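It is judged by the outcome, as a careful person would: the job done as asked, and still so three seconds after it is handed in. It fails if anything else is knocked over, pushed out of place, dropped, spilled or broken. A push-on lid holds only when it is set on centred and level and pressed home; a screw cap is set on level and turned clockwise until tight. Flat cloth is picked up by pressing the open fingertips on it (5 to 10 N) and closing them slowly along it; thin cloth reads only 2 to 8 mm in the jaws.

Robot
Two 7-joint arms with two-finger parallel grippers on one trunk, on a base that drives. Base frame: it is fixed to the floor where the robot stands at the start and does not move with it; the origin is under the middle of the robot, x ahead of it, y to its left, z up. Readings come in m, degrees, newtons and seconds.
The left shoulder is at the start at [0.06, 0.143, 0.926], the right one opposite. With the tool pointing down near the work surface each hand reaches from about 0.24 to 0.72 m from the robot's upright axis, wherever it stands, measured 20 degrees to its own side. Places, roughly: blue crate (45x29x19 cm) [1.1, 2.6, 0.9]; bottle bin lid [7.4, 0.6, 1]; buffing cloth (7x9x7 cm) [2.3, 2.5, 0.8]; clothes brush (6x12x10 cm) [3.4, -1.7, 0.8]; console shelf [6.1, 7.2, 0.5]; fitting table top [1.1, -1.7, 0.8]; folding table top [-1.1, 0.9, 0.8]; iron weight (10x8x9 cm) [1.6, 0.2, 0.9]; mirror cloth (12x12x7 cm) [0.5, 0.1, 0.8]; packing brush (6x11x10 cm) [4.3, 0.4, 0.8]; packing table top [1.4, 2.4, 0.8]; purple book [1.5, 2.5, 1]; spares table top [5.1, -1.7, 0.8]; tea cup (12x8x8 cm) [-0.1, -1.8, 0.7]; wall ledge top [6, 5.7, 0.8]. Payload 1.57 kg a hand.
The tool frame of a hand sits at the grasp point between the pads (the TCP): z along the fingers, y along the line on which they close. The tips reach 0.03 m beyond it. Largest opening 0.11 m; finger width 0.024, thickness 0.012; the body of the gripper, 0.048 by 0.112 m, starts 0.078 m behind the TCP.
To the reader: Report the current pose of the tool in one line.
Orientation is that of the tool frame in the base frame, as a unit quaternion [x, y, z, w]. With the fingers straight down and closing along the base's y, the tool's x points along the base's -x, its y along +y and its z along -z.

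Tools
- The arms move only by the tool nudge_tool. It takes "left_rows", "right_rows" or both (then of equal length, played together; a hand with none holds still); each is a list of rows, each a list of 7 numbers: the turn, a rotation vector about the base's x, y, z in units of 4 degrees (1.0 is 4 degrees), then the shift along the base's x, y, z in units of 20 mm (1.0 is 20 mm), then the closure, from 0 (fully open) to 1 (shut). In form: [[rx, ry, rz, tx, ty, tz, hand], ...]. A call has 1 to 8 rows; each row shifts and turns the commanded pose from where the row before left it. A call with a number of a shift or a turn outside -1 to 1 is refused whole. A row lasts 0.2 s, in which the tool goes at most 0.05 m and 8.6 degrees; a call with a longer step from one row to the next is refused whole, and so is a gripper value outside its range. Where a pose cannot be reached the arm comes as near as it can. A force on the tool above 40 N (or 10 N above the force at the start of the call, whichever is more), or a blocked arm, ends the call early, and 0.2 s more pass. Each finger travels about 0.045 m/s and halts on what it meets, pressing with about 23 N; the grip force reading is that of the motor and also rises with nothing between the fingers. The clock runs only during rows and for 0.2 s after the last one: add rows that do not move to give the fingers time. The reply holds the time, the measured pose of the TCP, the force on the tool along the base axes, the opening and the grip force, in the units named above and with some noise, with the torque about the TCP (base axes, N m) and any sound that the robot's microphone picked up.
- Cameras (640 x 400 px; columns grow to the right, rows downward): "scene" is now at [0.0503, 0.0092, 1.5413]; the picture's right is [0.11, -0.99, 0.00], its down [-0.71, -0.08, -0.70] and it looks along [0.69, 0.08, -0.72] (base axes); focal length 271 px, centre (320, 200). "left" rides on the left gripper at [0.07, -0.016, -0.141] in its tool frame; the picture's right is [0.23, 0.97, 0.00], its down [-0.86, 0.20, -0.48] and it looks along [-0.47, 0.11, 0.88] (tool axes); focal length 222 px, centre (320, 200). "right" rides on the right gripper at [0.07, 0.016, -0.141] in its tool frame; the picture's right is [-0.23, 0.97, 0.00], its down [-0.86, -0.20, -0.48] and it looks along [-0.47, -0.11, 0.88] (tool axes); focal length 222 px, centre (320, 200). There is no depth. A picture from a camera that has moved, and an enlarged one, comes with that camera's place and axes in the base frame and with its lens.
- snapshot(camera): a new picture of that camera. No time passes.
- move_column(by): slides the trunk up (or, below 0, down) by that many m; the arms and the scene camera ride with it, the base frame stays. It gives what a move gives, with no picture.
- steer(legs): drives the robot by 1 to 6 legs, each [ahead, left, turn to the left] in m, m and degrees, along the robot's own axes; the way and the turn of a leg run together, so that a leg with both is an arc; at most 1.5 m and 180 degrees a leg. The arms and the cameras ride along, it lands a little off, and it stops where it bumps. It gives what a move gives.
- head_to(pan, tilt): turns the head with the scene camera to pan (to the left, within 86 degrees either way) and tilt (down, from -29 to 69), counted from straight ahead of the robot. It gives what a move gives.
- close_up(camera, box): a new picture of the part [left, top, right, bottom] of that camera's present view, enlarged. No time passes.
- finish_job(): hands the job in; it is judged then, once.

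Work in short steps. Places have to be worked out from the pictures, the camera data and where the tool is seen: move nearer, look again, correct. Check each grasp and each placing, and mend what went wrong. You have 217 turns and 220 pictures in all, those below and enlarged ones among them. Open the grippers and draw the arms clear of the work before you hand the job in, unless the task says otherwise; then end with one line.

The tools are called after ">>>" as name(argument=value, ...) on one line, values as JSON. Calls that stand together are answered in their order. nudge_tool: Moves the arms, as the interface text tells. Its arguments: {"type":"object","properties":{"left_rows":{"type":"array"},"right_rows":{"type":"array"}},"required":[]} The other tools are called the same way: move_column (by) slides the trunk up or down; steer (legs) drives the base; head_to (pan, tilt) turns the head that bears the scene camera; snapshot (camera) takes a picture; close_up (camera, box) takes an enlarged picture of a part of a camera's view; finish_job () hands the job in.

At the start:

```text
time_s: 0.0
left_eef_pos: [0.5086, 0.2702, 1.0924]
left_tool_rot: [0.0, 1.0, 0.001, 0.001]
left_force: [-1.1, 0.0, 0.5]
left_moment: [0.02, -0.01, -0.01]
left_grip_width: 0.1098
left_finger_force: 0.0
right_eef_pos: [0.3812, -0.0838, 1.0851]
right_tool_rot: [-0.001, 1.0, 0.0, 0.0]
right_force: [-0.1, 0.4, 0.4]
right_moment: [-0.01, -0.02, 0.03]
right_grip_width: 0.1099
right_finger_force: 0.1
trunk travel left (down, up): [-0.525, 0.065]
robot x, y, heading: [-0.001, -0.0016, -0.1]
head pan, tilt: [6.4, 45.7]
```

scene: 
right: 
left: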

——

PROBLEM TO SOLVE =
Retype all of the data shown above, word for word.

WRITTEN REPLY =
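It is judged by the outcome, as a careful person would: the job done as asked, and still so three seconds after it is handed in. It fails if anything else is knocked over, pushed out of place, dropped, spilled or broken. A push-on lid holds only when it is set on centred and level and pressed home; a screw cap is set on level and turned clockwise until tight. Flat cloth is picked up by pressing the open fingertips on it (5 to 10 N) and closing them slowly along it; thin cloth reads only 2 to 8 mm in the jaws.

Robot
Two 7-joint arms with two-finger parallel grippers on one trunk, on a base that drives. Base frame: it is fixed to the floor where the robot stands at the start and does not move with it; the origin is under the middle of the robot, x ahead of it, y to its left, z up. Readings come in m, degrees, newtons and seconds.
The left shoulder is at the start at [0.06, 0.143, 0.926], the right one opposite. With the tool pointing down near the work surface each hand reaches from about 0.24 to 0.72 m from the robot's upright axis, wherever it stands, measured 20 degrees to its own side. Places, roughly: blue crate (45x29x19 cm) [1.1, 2.6, 0.9]; bottle bin lid [7.4, 0.6, 1]; buffing cloth (7x9x7 cm) [2.3, 2.5, 0.8]; clothes brush (6x12x10 cm) [3.4, -1.7, 0.8]; console shelf [6.1, 7.2, 0.5]; fitting table top [1.1, -1.7, 0.8]; folding table top [-1.1, 0.9, 0.8]; iron weight (10x8x9 cm) [1.6, 0.2, 0.9]; mirror cloth (12x12x7 cm) [0.5, 0.1, 0.8]; packing brush (6x11x10 cm) [4.3, 0.4, 0.8]; packing table top [1.4, 2.4, 0.8]; purple book [1.5, 2.5, 1]; spares table top [5.1, -1.7, 0.8]; tea cup (12x8x8 cm) [-0.1, -1.8, 0.7]; wall ledge top [6, 5.7, 0.8]. Payload 1.57 kg a hand.
The tool frame of a hand sits at the grasp point between the pads (the TCP): z along the fingers, y along the line on which they close. The tips reach 0.03 m beyond it. Largest opening 0.11 m; finger width 0.024, thickness 0.012; the body of the gripper, 0.048 by 0.112 m, starts 0.078 m behind the TCP.
To the reader: Report the current pose of the tool in one line.
Orientation is that of the tool frame in the base frame, as a unit quaternion [x, y, z, w]. With the fingers straight down and closing along the base's y, the tool's x points along the base's -x, its y along +y and its z along -z.

Tools
- The arms move only by the tool nudge_tool. It takes "left_rows", "right_rows" or both (then of equal length, played together; a hand with none holds still); each is a list of rows, each a list of 7 numbers: the turn, a rotation vector about the base's x, y, z in units of 4 degrees (1.0 is 4 degrees), then the shift along the base's x, y, z in units of 20 mm (1.0 is 20 mm), then the closure, from 0 (fully open) to 1 (shut). In form: [[rx, ry, rz, tx, ty, tz, hand], ...]. A call has 1 to 8 rows; each row shifts and turns the commanded pose from where the row before left it. A call with a number of a shift or a turn outside -1 to 1 is refused whole. A row lasts 0.2 s, in which the tool goes at most 0.05 m and 8.6 degrees; a call with a longer step from one row to the next is refused whole, and so is a gripper value outside its range. Where a pose cannot be reached the arm comes as near as it can. A force on the tool above 40 N (or 10 N above the force at the start of the call, whichever is more), or a blocked arm, ends the call early, and 0.2 s more pass. Each finger travels about 0.045 m/s and halts on what it meets, pressing with about 23 N; the grip force reading is that of the motor and also rises with nothing between the fingers. The clock runs only during rows and for 0.2 s after the last one: add rows that do not move to give the fingers time. The reply holds the time, the measured pose of the TCP, the force on the tool along the base axes, the opening and the grip force, in the units named above and with some noise, with the torque about the TCP (base axes, N m) and any sound that the robot's microphone picked up.
- Cameras (640 x 400 px; columns grow to the right, rows downward): "scene" is now at [0.0503, 0.0092, 1.5413]; the picture's right is [0.11, -0.99, 0.00], its down [-0.71, -0.08, -0.70] and it looks along [0.69, 0.08, -0.72] (base axes); focal length 271 px, centre (320, 200). "left" rides on the left gripper at [0.07, -0.016, -0.141] in its tool frame; the picture's right is [0.23, 0.97, 0.00], its down [-0.86, 0.20, -0.48] and it looks along [-0.47, 0.11, 0.88] (tool axes); focal length 222 px, centre (320, 200). "right" rides on the right gripper at [0.07, 0.016, -0.141] in its tool frame; the picture's right is [-0.23, 0.97, 0.00], its down [-0.86, -0.20, -0.48] and it looks along [-0.47, -0.11, 0.88] (tool axes); focal length 222 px, centre (320, 200). There is no depth. A picture from a camera that has moved, and an enlarged one, comes with that camera's place and axes in the base frame and with its lens.
- snapshot(camera): a new picture of that camera. No time passes.
- move_column(by): slides the trunk up (or, below 0, down) by that many m; the arms and the scene camera ride with it, the base frame stays. It gives what a move gives, with no picture.
- steer(legs): drives the robot by 1 to 6 legs, each [ahead, left, turn to the left] in m, m and degrees, along the robot's own axes; the way and the turn of a leg run together, so that a leg with both is an arc; at most 1.5 m and 180 degrees a leg. The arms and the cameras ride along, it lands a little off, and it stops where it bumps. It gives what a move gives.
- head_to(pan, tilt): turns the head with the scene camera to pan (to the left, within 86 degrees either way) and tilt (down, from -29 to 69), counted from straight ahead of the robot. It gives what a move gives.
- close_up(camera, box): a new picture of the part [left, top, right, bottom] of that camera's present view, enlarged. No time passes.
- finish_job(): hands the job in; it is judged then, once.

Work in short steps. Places have to be worked out from the pictures, the camera data and where the tool is seen: move nearer, look again, correct. Check each grasp and each placing, and mend what went wrong. You have 217 turns and 220 pictures in all, those below and enlarged ones among them. Open the grippers and draw the arms clear of the work before you hand the job in, unless the task says otherwise; then end with one line.

The tools are called after ">>>" as name(argument=value, ...) on one line, values as JSON. Calls that stand together are answered in their order. nudge_tool: Moves the arms, as the interface text tells. Its arguments: {"type":"object","properties":{"left_rows":{"type":"array"},"right_rows":{"type":"array"}},"required":[]} The other tools are called the same way: move_column (by) slides the trunk up or down; steer (legs) drives the base; head_to (pan, tilt) turns the head that bears the scene camera; snapshot (camera) takes a picture; close_up (camera, box) takes an enlarged picture of a part of a camera's view; finish_job () hands the job in.

At the start:

```text
time_s: 0.0
left_eef_pos: [0.5086, 0.2702, 1.0924]
left_tool_rot: [0.0, 1.0, 0.001, 0.001]
left_force: [-1.1, 0.0, 0.5]
left_moment: [0.02, -0.01, -0.01]
left_grip_width: 0.1098
left_finger_force: 0.0
right_eef_pos: [0.3812, -0.0838, 1.0851]
right_tool_rot: [-0.001, 1.0, 0.0, 0.0]
right_force: [-0.1, 0.4, 0.4]
right_moment: [-0.01, -0.02, 0.03]
right_grip_width: 0.1099
right_finger_force: 0.1
trunk travel left (down, up): [-0.525, 0.065]
robot x, y, heading: [-0.001, -0.0016, -0.1]
head pan, tilt: [6.4, 45.7]
```

scene: 
right: 
left: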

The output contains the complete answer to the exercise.